I parametri di lettura nei confronti degli ultimi Medici sono oggi totalmente cambiati verso una considerazione sostanzialmente benevola. Alla prova dei fatti le loro strategie matrimoniali si rivelano tutte un completo fallimento. Perfino il tentativo di puntare su Francesco Maria, esponendolo al ludibrio di essere «cardinale ammogliato», si risolve in un ridicolo fiasco. Il susseguirsi di morti li disarma di ogni possibilità di ricambio e la chiusura dell’orizzonte granducale diventa un fatto inesorabile. Neanche la fragilità ormai cronica, però, riesce a incrinare la passione dei Medici per il bello.

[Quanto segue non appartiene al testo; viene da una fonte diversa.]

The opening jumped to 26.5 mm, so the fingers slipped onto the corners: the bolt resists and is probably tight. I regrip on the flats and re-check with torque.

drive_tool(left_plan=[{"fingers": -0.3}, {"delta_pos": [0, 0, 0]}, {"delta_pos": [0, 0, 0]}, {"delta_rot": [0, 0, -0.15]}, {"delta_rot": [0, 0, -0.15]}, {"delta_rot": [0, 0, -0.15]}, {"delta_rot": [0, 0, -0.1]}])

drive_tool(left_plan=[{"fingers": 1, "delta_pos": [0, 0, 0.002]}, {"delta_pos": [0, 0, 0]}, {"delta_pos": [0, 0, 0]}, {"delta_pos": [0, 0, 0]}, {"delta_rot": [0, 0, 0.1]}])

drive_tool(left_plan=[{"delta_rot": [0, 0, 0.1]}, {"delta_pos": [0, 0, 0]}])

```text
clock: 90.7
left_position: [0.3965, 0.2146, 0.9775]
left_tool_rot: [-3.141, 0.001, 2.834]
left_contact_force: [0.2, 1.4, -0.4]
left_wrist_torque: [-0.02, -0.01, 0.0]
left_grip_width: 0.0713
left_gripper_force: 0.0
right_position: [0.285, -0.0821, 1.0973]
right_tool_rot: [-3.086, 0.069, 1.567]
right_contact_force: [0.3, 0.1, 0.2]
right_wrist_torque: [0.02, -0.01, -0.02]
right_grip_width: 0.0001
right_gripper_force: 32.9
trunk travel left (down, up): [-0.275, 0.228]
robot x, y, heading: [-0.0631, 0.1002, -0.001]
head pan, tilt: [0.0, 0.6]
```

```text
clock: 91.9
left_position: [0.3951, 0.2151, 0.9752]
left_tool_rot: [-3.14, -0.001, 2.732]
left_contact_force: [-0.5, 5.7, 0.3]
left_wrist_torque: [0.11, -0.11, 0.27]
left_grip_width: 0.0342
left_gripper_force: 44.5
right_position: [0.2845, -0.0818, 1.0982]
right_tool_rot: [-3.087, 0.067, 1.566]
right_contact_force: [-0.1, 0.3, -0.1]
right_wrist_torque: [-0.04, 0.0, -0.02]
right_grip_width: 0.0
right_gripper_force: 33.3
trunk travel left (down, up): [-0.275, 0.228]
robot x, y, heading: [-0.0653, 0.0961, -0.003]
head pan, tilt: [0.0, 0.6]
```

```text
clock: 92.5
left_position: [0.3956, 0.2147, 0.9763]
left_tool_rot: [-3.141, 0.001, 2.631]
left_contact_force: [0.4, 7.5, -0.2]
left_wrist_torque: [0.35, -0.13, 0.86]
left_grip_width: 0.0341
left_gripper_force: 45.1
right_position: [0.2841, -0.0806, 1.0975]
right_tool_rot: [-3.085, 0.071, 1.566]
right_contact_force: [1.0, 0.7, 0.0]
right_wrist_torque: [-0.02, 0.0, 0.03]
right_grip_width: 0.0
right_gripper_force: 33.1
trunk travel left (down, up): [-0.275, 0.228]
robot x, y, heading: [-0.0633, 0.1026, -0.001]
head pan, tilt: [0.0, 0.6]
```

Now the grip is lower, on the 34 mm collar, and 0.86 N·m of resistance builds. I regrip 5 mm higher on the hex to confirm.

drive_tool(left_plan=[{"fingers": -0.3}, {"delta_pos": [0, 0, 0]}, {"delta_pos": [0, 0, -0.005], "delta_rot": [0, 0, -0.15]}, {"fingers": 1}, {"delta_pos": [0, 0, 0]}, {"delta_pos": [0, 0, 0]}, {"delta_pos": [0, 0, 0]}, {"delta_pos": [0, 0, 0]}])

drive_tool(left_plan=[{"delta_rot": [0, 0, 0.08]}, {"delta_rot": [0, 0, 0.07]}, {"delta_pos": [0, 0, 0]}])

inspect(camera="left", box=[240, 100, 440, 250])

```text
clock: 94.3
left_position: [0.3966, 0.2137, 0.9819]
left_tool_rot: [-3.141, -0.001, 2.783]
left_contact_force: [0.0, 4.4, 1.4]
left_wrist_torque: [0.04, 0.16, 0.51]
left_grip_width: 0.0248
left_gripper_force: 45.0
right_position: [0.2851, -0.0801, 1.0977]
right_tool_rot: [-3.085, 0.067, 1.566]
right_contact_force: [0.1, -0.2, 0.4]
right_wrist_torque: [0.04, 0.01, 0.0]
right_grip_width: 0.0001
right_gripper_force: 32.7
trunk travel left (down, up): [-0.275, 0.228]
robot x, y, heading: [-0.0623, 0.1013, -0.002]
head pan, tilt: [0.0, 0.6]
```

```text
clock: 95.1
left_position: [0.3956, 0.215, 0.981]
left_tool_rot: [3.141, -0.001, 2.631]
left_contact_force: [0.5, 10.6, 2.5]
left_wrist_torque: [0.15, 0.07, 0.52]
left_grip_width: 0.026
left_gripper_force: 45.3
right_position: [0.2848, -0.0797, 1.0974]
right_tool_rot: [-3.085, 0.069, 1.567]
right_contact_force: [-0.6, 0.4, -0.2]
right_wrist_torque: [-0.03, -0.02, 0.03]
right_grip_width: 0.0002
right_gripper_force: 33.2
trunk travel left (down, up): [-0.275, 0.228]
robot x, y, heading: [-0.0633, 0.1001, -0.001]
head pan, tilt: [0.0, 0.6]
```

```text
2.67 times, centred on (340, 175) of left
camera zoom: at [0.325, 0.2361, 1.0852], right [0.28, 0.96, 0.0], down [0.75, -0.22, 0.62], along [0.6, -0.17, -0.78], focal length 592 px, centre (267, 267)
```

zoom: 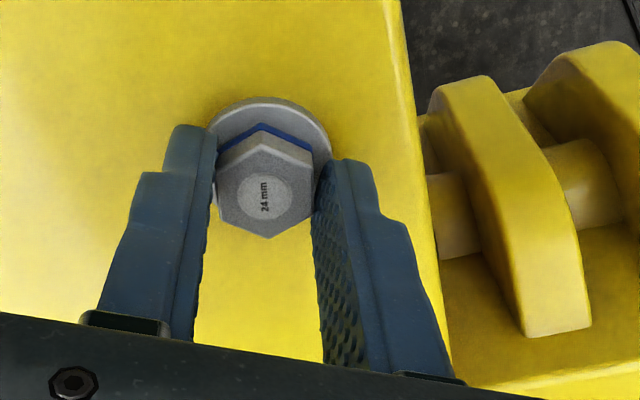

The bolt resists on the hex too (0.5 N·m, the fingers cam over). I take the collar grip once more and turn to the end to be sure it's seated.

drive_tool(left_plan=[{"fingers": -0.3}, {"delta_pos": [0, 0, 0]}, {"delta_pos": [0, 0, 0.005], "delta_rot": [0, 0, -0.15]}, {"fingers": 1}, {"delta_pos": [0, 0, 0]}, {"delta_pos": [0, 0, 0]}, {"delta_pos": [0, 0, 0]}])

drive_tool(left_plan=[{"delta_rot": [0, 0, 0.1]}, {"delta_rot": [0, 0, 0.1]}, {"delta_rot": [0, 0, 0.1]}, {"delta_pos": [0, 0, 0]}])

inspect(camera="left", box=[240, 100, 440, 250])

Anna Maria Luisa lascia una serie di capolavori col ciclo a tema biblico che la mostra raccoglie nel suo insieme (per la seconda volta, dopo La principessa saggia del 2006) e che da solo vale l’ammirazione che l’ultima principessa medicea si è conquistata presso i posteri. Il bronzo si presta docilmente al vivo senso atmosferico da cui ognuna di queste composizioni è retta: notare per esempio, di Giovanni Camillo Cateni, l’onda del roveto ardente, elettrizzata di fiammelle, che conduce Dio a sovrastare Mosè.
Una significativa integrazione dell’excursus sulla bronzistica viene dall’ultima sezione con le porcellane della Manifattura Ginori. Sullo sfondo fatiscente del tramonto mediceo, Firenze evade in un sogno sincretistico che rianima nel medium nuovissimo della porcellana dura il ricco materiale antiquario delle Gallerie e lo associa ai frutti dell’arte moderna. La scultura fiorentina si veste di nuovi colori, secondo una storia codificata anche nella mostra La fabbrica della bellezza del 2017. La porcellana staziona a metà tra due mondi e proietta il Seicento verso il Settecento, il Barocco verso il Rococò, Firenze verso l’Europa.
L’arte granducale muore lentamente, ma con splendore.